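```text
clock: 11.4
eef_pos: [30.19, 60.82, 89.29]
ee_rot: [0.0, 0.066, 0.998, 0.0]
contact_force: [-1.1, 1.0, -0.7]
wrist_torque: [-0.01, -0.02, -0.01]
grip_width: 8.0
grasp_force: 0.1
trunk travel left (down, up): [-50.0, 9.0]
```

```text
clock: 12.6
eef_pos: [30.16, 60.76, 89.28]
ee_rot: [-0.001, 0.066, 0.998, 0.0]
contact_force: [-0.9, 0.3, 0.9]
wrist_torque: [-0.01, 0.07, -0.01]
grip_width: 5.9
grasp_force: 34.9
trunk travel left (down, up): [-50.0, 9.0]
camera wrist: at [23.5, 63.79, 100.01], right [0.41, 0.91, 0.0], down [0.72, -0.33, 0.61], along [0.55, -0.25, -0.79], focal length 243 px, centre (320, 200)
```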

#### Short exercise
Quote the data in full, keeping each word unchanged.

#### Solution
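```text
clock: 11.4
eef_pos: [30.19, 60.82, 89.29]
ee_rot: [0.0, 0.066, 0.998, 0.0]
contact_force: [-1.1, 1.0, -0.7]
wrist_torque: [-0.01, -0.02, -0.01]
grip_width: 8.0
grasp_force: 0.1
trunk travel left (down, up): [-50.0, 9.0]
```

```text
clock: 12.6
eef_pos: [30.16, 60.76, 89.28]
ee_rot: [-0.001, 0.066, 0.998, 0.0]
contact_force: [-0.9, 0.3, 0.9]
wrist_torque: [-0.01, 0.07, -0.01]
grip_width: 5.9
grasp_force: 34.9
trunk travel left (down, up): [-50.0, 9.0]
camera wrist: at [23.5, 63.79, 100.01], right [0.41, 0.91, 0.0], down [0.72, -0.33, 0.61], along [0.55, -0.25, -0.79], focal length 243 px, centre (320, 200)
```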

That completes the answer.